[TASK OBJECTIVE] Pull out every line below holding the word "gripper".

=== DATA BLOCK ===

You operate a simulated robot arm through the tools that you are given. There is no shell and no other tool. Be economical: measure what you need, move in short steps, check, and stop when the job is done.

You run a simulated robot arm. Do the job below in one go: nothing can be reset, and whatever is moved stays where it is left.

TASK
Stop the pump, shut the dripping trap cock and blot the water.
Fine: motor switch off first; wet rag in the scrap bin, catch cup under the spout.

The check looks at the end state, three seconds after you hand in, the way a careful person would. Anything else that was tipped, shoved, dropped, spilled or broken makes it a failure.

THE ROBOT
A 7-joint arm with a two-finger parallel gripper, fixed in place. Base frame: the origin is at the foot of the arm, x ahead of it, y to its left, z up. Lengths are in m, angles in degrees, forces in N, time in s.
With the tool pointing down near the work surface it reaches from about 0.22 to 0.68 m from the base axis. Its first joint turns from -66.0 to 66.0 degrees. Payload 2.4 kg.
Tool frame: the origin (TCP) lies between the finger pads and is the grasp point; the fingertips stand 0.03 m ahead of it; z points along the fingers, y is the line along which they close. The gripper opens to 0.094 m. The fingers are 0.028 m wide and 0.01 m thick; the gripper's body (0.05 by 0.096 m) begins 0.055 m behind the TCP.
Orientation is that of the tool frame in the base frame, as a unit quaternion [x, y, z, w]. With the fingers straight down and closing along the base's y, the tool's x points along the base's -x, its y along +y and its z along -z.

===

[TASK ANSWER]
A 7-joint arm with a two-finger parallel gripper, fixed in place. Base frame: the origin is at the foot of the arm, x ahead of it, y to its left, z up. Lengths are in m, angles in degrees, forces in N, time in s.
Tool frame: the origin (TCP) lies between the finger pads and is the grasp point; the fingertips stand 0.03 m ahead of it; z points along the fingers, y is the line along which they close. The gripper opens to 0.094 m. The fingers are 0.028 m wide and 0.01 m thick; the gripper's body (0.05 by 0.096 m) begins 0.055 m behind the TCP.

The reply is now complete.